The chatbot is the brainchild of the newly combined professional development mega organization created by the merger of the International Society for Technology in Education and ASCD.
The nonprofit organization has worked with Google and Open AI (the team behind ChatGPT) to create its very own chatbot, informed by the same kind of large language models that power ChatGPT, persona bots, and other artificial intelligence tools. The Stretch prototype is currently being tested by a select group of people and is not yet available for public use.
But Stretch will have one very different feature than most other chatbots. Instead of absorbing information from the entire internet to train its artificially intelligent brain, Stretch is only learning on materials that have been developed or vetted by ISTE and ASCD. Eventually, the tool may include information from other education and tech organizations that ISTE partners with.
If Stretch is asked a question about, say, approaches to social-and-emotional learning, it will only be able to draw on research, articles, and other information that has already been examined by ISTE and any other participating organizations.
That will enable Stretch to avoid the pitfalls of ChatGPT and similar chatbots, which often spit out inaccurate or outdated information, said Richard Culatta, ISTE’s CEO, during a roundtable discussion and demonstration with reporters here. (For instance, a chatbot mimicking President Barack Obama inaccurately parroted his administration’s critics as his own views when talking to a reporter about the president’s record on K-12 education).
What’s more, unlike other large language models, Stretch cites its sources, giving it another layer of accountability, Culatta said. And if it’s asked about something outside of its areas of expertise, it will tell users it can’t help with the question, instead of making something up, a characteristic of most chatbots that pull information from the entire internet.
A key goal of Stretch: “In terms of the reliability of information, it’s rock solid,” said Joseph South, the chief innovation officer at ISTE.
ISTE is still developing Stretch and hopes to give a wider group of educators a chance to use the tool soon.
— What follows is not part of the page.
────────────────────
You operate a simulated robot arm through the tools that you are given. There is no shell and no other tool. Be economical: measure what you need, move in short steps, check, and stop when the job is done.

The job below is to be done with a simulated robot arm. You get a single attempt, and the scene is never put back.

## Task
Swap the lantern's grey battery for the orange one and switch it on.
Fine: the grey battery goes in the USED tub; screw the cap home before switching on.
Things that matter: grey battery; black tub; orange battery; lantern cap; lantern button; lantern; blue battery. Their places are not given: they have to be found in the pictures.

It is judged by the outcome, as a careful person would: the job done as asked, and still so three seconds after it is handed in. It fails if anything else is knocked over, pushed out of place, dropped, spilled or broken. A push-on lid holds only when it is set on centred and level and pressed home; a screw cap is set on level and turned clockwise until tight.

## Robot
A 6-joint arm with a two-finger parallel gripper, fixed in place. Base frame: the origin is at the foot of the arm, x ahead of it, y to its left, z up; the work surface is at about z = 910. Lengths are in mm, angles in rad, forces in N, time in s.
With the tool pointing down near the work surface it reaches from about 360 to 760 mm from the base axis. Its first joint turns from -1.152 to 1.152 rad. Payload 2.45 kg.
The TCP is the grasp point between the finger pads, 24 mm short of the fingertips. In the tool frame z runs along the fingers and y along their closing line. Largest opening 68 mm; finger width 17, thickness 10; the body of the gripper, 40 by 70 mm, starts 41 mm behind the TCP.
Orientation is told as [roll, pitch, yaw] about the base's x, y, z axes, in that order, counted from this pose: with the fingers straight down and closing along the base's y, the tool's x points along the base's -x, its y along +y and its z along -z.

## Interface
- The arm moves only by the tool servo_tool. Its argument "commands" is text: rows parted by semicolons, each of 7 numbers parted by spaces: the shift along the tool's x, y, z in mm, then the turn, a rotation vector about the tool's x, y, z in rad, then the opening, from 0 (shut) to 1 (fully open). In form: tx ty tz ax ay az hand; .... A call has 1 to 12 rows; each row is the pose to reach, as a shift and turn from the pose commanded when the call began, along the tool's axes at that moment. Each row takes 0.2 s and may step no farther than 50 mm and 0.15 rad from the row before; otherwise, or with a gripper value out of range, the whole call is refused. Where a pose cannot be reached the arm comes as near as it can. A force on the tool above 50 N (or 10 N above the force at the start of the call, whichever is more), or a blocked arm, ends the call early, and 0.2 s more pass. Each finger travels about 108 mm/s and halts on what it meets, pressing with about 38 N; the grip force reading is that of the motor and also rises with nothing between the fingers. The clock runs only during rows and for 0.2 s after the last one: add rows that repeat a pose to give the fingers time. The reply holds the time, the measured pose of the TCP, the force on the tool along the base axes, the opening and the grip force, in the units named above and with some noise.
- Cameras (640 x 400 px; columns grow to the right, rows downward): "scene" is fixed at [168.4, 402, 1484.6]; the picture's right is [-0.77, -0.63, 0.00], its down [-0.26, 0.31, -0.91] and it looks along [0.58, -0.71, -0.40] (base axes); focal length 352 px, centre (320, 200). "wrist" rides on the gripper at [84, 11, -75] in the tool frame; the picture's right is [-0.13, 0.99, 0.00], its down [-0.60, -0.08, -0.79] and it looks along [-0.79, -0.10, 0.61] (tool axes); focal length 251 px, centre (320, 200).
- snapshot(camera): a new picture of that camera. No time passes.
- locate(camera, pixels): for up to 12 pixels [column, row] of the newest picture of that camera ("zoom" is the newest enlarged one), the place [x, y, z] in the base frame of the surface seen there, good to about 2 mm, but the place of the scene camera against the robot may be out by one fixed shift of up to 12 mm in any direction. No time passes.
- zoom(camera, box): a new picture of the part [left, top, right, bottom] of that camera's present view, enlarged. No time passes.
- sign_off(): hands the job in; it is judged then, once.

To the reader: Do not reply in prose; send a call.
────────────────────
Eventually, Stretch may be used to help educators with research and professional development.
Stretch is one of the first so-called “walled garden AI” tools trained on a limited, carefully curated pool of information to serve a specific community, in education or any area, Culatta said.
“I do think you will see this rolling out in other sectors, but I think we’re among the first to do it,” Culatta said. “I hope this is a cool tool. But the real value is to say, hey, the future of AI, especially in learning, is to create these specialized tools where we can control exactly what the content is.”